::: EXCERPTED PASSAGE :::

This is a very sweet message, thank you for sending it. And I hope you’re also able to find some peace tonight. Admittedly, I think I’m doing significantly better than many people right now, and to some extent I’m only as calm as I am right now because I very intentionally stayed out of the mire for most of the day. Instead, I read some stories that made me smile, and doodled some of the remaining fall colors, and later took a walk while the first snow of the season was falling, beautiful massive flakes coating the trees. I’m looking forward to drinking some warm beverages tomorrow while the snow keeps falling and getting to talk to my therapist. A blue jay came to my bird feeder this morning for the first time in a while, and perhaps tomorrow they will come again.
A couple hours ago I got the chance to video call a beloved friend who I haven’t talked to in a while, and it was really grounding to just catch up with someone I care about in the midst of all this. No better time to phone a friend and share the burden than the middle of a sleepless night.
I’ve spent a lot of time recently appreciating the resilience of my local riparian ecosystem. I live in the suburbs, but even in the middle of this heavily human altered environment, life still flourishes. Just this year I’ve seen owls and muskrats and turtles and cranes and raccoons and hawks and a very adorable juvenile skunk. I think when the storm is gone I will once again go out to pick up trash around the creek and do my part to help this little ecosystem thrive.

::: SOURCE DATA :::

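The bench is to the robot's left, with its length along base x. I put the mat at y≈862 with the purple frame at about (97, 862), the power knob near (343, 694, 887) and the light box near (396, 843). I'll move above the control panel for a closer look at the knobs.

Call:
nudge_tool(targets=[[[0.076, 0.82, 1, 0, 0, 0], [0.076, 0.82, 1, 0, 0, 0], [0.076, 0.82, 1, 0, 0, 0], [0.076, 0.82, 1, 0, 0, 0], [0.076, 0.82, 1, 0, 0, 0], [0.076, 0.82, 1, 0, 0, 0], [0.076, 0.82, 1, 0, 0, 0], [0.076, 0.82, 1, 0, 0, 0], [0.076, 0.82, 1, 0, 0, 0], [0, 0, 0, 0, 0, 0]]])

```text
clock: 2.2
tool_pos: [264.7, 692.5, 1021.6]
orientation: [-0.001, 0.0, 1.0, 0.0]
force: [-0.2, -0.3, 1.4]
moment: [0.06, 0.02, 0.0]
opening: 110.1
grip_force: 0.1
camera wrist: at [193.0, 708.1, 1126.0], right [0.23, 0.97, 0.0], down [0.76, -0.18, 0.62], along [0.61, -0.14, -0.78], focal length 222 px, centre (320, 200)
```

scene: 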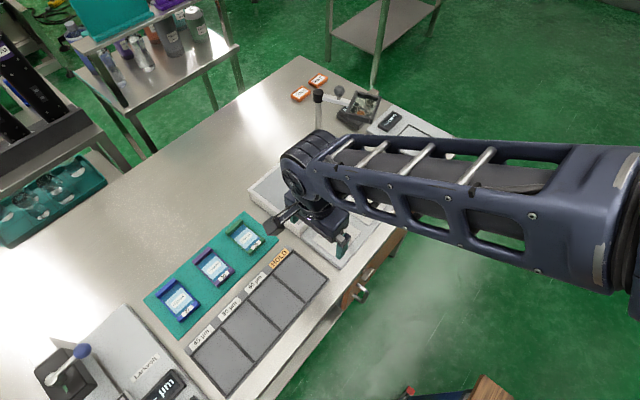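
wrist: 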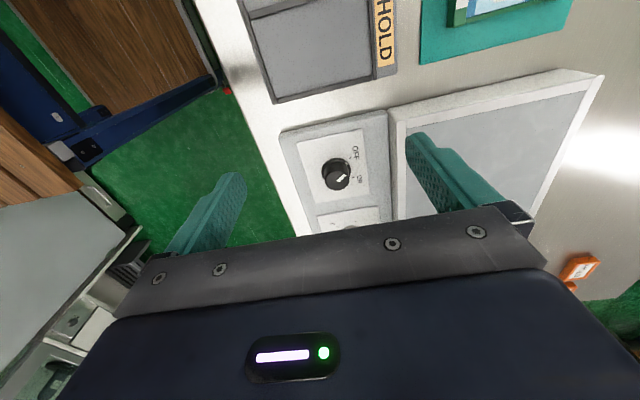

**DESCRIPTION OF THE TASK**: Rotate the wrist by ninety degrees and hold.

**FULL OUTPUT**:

:::

Pull out the sentences of the excerpted passage that run from "A couple hours" through "a sleepless night." and give them unchanged.

**FULL OUTPUT**:
A couple hours ago I got the chance to video call a beloved friend who I haven’t talked to in a while, and it was really grounding to just catch up with someone I care about in the midst of all this. No better time to phone a friend and share the burden than the middle of a sleepless night.